In the Cold War, communism was found only abroad, in places like the USSR and its satellite countries. However, in the age of the Security scandal, the dissident is present at home. The harm to the American way of life was not growing, it was already at its full extent.
The US had to come face to face with the fact that those ordained to uphold the ideals of democracy were the ones acting directly against them.
However, like the response to Communism, many people today are trying to re-investigate the ideals on which America stands for, the fundamental ideology.
Like the revolutionists and the founding fathers who created this country, many have taken it upon their own hands to fight back against this apparent and unlawful abuse of their rights.
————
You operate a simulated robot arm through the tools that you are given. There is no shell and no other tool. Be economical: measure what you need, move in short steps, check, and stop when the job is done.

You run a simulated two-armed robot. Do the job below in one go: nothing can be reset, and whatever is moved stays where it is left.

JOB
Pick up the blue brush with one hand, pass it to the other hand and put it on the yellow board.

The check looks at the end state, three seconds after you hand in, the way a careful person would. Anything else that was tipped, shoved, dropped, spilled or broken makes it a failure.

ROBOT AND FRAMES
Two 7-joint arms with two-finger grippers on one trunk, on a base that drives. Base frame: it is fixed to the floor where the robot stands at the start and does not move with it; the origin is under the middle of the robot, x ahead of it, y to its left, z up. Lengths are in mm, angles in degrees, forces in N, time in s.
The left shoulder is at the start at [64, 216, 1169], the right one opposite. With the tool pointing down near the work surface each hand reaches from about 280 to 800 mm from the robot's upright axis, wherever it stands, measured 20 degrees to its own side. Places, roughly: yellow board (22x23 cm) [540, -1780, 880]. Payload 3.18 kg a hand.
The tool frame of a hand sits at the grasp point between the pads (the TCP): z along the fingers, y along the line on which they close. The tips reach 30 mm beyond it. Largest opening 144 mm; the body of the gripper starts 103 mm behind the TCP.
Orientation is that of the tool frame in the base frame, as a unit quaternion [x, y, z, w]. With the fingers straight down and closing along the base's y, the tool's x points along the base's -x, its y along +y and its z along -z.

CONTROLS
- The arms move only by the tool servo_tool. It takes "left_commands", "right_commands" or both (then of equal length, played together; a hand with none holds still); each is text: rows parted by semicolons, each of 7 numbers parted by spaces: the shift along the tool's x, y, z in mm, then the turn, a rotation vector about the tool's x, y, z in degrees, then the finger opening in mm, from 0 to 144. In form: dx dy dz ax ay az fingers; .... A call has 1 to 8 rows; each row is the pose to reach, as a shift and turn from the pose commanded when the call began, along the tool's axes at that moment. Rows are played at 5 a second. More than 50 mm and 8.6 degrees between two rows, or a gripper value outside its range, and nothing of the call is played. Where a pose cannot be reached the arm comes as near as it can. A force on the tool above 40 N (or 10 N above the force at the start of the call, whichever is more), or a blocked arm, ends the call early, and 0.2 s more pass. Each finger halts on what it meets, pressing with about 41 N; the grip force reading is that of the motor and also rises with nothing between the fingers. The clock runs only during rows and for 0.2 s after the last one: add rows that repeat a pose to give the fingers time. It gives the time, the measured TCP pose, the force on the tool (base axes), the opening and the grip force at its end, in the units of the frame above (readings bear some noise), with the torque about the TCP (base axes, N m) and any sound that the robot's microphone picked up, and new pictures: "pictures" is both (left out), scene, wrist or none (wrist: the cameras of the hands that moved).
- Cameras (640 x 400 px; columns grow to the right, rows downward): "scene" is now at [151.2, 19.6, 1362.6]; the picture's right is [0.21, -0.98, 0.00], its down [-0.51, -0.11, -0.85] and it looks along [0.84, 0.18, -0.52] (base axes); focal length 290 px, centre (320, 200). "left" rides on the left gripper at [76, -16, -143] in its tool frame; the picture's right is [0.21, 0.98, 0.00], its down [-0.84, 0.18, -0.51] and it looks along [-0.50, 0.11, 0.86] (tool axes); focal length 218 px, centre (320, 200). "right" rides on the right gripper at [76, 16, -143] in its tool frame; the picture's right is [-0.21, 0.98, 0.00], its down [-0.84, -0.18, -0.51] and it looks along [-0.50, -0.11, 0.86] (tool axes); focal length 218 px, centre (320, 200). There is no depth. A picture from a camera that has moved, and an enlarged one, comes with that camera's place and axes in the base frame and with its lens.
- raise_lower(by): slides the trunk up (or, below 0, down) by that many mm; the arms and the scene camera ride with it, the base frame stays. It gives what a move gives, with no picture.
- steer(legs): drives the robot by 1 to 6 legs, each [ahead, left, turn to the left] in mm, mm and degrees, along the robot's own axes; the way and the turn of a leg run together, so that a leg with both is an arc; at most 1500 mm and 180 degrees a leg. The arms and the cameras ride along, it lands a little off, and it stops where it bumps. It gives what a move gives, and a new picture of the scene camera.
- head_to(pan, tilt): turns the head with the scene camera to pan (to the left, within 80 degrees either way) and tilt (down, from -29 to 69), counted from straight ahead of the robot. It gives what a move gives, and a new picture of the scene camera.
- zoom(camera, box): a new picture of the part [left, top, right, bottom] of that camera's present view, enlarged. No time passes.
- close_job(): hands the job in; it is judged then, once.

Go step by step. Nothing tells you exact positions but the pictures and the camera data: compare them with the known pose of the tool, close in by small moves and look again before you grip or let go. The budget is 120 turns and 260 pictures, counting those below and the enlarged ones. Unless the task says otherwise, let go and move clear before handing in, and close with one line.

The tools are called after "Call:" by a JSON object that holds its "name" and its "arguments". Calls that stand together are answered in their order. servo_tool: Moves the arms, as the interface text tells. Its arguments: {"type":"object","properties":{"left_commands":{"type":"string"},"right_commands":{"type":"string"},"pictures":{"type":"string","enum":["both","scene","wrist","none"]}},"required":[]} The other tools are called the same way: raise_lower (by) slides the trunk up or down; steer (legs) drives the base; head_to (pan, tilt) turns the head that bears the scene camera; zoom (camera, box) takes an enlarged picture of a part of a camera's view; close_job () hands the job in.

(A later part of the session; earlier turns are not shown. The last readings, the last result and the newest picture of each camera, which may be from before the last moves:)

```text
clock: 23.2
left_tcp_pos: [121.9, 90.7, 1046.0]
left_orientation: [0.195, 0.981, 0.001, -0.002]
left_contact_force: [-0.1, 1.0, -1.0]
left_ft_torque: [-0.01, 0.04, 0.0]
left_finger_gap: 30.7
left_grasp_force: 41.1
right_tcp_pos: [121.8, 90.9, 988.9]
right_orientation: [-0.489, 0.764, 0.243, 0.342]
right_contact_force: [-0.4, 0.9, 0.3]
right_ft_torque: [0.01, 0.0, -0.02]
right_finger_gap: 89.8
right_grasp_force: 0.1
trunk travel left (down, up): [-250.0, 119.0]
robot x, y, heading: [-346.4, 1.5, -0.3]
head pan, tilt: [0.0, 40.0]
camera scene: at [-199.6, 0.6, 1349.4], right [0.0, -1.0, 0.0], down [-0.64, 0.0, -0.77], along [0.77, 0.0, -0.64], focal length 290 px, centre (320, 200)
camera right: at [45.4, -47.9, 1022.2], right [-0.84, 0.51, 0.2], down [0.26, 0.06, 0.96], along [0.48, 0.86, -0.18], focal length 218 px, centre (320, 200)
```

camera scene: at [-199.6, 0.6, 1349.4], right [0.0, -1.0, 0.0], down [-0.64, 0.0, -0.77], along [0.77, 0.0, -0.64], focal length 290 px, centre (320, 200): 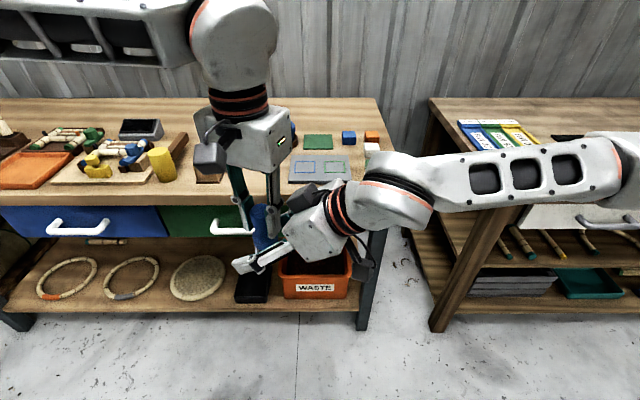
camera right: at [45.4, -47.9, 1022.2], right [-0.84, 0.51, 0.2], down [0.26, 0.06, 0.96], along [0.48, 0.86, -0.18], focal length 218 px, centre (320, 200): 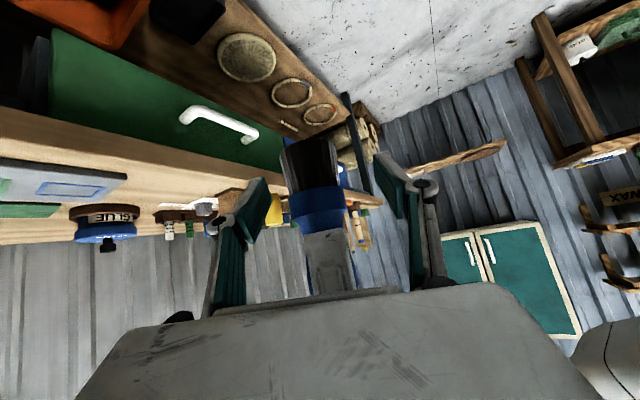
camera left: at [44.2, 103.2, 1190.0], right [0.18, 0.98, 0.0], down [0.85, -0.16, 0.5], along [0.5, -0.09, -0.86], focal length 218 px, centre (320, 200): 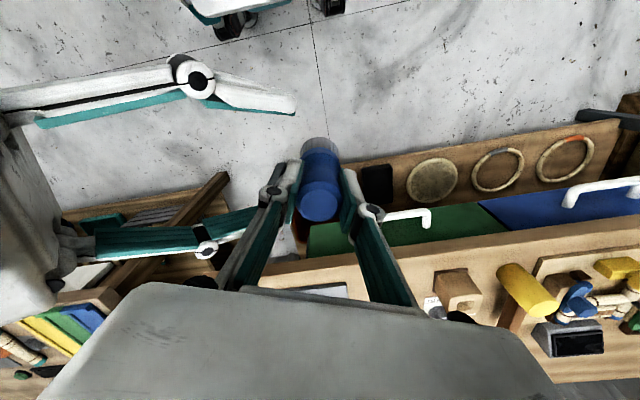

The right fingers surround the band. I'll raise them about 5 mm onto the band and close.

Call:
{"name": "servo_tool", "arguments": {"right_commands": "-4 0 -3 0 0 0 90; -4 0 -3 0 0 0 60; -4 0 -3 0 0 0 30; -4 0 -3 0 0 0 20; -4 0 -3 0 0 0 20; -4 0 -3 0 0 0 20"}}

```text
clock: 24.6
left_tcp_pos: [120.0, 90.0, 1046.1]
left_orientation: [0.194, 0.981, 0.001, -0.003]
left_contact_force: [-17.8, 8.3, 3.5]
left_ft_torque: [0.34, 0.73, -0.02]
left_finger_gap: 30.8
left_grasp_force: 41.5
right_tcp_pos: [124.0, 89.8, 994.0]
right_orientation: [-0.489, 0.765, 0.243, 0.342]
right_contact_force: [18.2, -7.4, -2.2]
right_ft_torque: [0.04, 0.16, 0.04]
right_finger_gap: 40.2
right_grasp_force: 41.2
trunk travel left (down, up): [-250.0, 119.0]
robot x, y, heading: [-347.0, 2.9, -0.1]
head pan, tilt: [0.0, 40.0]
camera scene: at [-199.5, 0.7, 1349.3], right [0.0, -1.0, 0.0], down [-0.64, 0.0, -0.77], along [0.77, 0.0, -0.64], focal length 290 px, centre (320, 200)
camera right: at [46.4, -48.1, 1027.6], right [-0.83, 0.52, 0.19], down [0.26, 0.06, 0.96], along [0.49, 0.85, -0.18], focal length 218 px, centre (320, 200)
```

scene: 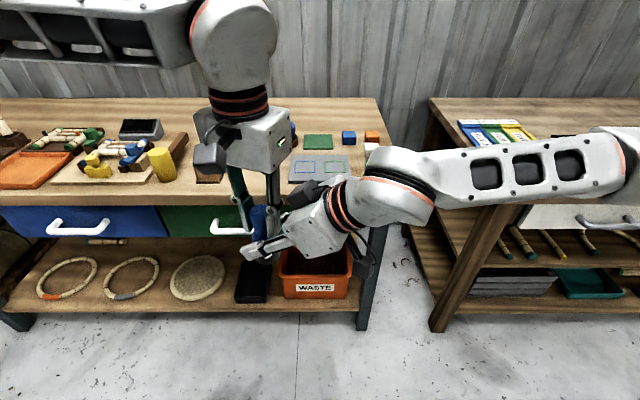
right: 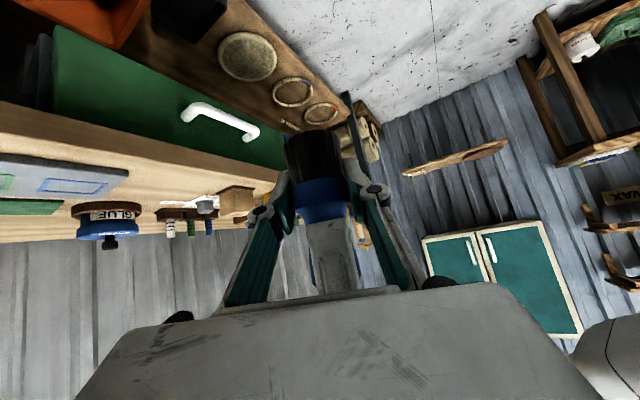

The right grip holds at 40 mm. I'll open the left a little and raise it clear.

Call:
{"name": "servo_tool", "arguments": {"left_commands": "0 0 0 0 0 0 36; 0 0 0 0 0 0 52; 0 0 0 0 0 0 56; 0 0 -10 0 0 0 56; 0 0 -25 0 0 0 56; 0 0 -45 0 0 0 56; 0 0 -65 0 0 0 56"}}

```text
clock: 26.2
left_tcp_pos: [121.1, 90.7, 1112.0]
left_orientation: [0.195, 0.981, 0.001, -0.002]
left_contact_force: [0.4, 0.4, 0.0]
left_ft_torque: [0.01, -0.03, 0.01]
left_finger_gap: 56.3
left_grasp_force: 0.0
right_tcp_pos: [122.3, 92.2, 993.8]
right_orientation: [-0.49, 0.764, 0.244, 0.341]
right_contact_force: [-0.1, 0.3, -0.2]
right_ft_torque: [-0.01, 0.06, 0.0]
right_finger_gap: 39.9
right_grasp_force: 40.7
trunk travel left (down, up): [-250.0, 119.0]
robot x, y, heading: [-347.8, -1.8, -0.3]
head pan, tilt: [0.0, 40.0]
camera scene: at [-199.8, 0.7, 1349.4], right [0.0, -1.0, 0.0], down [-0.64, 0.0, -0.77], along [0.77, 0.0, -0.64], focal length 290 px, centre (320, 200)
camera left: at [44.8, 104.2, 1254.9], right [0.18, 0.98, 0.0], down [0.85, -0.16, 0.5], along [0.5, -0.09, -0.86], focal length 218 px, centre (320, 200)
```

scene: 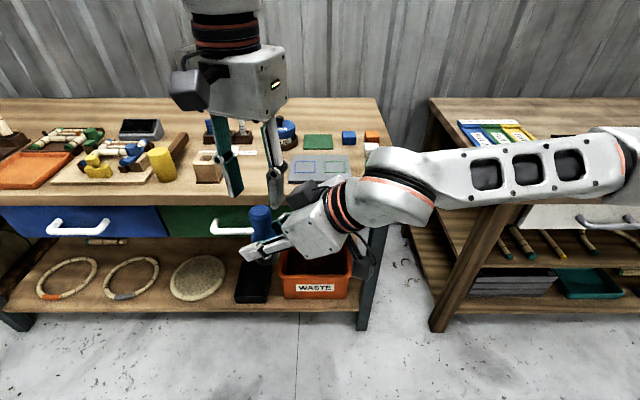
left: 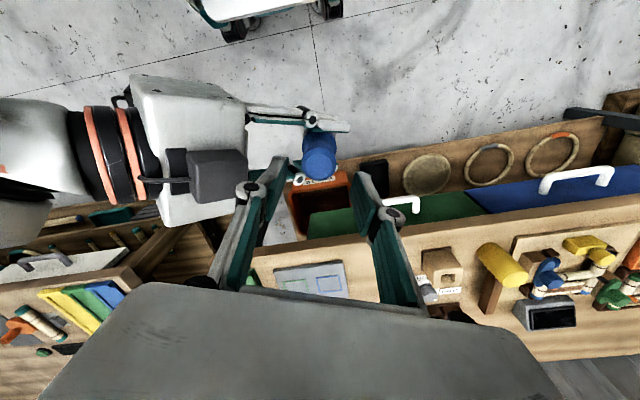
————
They "charge the government with overkill, saying that such actions were unnecessary and superfluous. America has preserved liberty and privacy in the face of threats far greater than terrorism has so far posed (based on the number of people actually killed in terrorist attacks), and we've been better off for it. Many more people have died to harms like those of diabetes and guns, but America has failed to make any legislation in those areas because they know of liberties that would take away from citizens. So why focus terrorists?" (Schone).
To Americans today, freedom was having a privacy and they, like the civilians of the Cold War, would empassion themselves with the ideals it stood for to stay strong in the face of opposing malevolence.
The evident similarities of America's response concerning the disparity in ideologies of democracy and communism, and democracy and the NSA show something remarkable about America when under great pressure and fear.
When fear arises, and a threat to the American way of life is apparent and seemingly inevitable, America retreats to the past and to the fundamental and seeks for answers in its origin and at its base. Therein lies what America means to every American citizen, freedom, and the undying hope that America will succeed.